Retype the whole listing, please, keeping every line exact and dropping the pictures.

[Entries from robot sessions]

----

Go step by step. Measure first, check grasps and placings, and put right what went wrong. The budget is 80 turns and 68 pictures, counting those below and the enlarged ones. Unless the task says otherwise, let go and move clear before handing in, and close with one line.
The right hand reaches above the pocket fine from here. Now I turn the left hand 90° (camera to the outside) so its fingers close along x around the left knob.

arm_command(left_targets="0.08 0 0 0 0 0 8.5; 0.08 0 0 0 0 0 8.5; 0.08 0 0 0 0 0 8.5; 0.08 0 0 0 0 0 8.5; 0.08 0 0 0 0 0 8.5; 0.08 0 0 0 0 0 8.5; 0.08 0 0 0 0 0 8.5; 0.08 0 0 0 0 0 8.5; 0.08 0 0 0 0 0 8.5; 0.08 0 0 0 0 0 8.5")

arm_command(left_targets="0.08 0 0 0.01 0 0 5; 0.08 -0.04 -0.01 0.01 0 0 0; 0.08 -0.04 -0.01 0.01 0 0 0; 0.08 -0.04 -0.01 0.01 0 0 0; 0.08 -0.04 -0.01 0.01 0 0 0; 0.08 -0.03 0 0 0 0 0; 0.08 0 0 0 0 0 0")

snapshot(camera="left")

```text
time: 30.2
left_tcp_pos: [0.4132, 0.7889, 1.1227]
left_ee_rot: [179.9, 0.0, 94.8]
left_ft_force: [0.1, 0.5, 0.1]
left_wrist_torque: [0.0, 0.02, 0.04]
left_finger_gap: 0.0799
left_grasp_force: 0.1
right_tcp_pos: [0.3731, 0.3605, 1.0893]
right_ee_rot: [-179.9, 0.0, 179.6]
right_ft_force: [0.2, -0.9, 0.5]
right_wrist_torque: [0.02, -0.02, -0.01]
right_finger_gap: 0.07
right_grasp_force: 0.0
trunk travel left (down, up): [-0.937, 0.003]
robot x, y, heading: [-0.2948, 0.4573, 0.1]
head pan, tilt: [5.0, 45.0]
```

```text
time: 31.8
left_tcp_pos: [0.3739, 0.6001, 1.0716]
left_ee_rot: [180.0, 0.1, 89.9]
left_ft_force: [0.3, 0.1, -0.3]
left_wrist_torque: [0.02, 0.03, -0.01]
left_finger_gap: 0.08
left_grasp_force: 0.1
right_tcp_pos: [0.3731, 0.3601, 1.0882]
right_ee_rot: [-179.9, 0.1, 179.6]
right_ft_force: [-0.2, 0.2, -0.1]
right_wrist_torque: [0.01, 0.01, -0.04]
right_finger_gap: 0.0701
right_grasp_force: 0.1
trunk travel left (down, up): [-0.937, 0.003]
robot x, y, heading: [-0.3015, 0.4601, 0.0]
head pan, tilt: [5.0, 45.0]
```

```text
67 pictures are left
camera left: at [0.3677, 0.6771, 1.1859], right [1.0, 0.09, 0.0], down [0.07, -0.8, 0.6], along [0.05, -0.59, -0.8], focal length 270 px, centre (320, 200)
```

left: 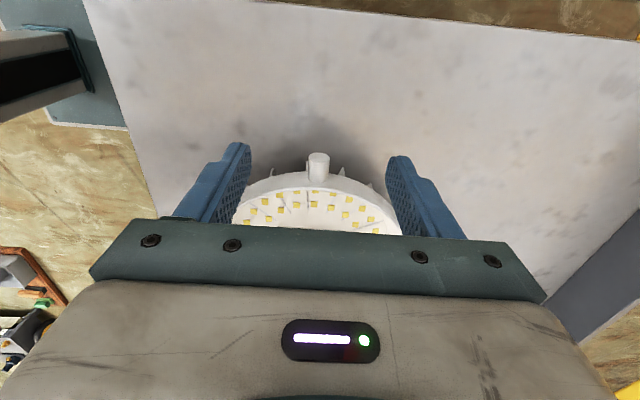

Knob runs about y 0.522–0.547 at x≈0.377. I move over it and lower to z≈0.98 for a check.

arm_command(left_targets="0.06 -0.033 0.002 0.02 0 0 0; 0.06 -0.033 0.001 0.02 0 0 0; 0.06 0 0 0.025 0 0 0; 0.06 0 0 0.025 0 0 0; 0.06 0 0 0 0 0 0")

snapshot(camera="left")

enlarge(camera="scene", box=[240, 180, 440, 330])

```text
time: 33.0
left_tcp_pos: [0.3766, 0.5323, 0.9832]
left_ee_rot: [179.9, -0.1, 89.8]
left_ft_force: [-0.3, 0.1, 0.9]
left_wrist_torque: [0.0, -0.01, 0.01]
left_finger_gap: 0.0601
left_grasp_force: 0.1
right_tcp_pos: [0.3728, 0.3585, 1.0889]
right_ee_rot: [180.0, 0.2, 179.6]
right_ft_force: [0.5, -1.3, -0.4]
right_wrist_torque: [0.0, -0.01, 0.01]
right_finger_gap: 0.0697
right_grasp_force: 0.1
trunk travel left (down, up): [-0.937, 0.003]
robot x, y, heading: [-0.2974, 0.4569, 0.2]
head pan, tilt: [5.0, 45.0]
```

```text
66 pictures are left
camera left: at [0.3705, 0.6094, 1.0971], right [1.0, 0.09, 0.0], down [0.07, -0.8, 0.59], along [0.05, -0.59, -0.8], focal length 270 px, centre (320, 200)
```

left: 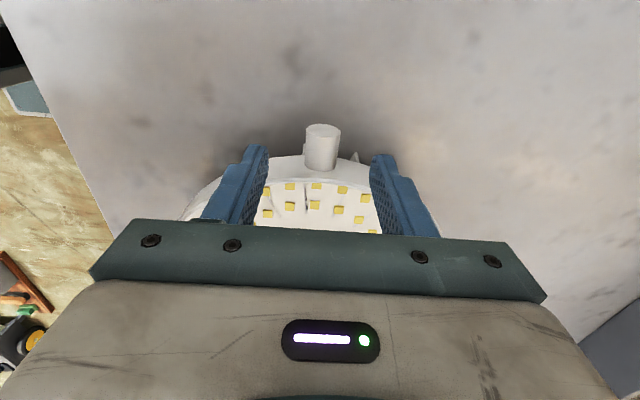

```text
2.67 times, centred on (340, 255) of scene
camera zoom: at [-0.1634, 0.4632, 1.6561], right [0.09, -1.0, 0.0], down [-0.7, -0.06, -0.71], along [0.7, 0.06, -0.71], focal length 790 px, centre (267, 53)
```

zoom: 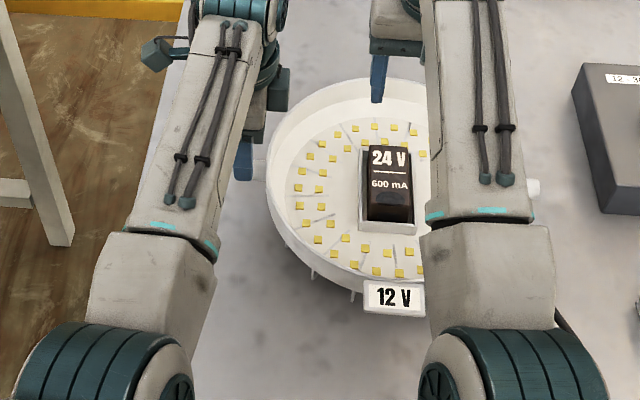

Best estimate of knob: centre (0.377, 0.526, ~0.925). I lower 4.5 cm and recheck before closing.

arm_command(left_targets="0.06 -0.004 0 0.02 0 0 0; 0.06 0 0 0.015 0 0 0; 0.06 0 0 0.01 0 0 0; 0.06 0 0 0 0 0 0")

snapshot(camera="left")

----

**Full solution:**
Go step by step. Measure first, check grasps and placings, and put right what went wrong. The budget is 80 turns and 68 pictures, counting those below and the enlarged ones. Unless the task says otherwise, let go and move clear before handing in, and close with one line.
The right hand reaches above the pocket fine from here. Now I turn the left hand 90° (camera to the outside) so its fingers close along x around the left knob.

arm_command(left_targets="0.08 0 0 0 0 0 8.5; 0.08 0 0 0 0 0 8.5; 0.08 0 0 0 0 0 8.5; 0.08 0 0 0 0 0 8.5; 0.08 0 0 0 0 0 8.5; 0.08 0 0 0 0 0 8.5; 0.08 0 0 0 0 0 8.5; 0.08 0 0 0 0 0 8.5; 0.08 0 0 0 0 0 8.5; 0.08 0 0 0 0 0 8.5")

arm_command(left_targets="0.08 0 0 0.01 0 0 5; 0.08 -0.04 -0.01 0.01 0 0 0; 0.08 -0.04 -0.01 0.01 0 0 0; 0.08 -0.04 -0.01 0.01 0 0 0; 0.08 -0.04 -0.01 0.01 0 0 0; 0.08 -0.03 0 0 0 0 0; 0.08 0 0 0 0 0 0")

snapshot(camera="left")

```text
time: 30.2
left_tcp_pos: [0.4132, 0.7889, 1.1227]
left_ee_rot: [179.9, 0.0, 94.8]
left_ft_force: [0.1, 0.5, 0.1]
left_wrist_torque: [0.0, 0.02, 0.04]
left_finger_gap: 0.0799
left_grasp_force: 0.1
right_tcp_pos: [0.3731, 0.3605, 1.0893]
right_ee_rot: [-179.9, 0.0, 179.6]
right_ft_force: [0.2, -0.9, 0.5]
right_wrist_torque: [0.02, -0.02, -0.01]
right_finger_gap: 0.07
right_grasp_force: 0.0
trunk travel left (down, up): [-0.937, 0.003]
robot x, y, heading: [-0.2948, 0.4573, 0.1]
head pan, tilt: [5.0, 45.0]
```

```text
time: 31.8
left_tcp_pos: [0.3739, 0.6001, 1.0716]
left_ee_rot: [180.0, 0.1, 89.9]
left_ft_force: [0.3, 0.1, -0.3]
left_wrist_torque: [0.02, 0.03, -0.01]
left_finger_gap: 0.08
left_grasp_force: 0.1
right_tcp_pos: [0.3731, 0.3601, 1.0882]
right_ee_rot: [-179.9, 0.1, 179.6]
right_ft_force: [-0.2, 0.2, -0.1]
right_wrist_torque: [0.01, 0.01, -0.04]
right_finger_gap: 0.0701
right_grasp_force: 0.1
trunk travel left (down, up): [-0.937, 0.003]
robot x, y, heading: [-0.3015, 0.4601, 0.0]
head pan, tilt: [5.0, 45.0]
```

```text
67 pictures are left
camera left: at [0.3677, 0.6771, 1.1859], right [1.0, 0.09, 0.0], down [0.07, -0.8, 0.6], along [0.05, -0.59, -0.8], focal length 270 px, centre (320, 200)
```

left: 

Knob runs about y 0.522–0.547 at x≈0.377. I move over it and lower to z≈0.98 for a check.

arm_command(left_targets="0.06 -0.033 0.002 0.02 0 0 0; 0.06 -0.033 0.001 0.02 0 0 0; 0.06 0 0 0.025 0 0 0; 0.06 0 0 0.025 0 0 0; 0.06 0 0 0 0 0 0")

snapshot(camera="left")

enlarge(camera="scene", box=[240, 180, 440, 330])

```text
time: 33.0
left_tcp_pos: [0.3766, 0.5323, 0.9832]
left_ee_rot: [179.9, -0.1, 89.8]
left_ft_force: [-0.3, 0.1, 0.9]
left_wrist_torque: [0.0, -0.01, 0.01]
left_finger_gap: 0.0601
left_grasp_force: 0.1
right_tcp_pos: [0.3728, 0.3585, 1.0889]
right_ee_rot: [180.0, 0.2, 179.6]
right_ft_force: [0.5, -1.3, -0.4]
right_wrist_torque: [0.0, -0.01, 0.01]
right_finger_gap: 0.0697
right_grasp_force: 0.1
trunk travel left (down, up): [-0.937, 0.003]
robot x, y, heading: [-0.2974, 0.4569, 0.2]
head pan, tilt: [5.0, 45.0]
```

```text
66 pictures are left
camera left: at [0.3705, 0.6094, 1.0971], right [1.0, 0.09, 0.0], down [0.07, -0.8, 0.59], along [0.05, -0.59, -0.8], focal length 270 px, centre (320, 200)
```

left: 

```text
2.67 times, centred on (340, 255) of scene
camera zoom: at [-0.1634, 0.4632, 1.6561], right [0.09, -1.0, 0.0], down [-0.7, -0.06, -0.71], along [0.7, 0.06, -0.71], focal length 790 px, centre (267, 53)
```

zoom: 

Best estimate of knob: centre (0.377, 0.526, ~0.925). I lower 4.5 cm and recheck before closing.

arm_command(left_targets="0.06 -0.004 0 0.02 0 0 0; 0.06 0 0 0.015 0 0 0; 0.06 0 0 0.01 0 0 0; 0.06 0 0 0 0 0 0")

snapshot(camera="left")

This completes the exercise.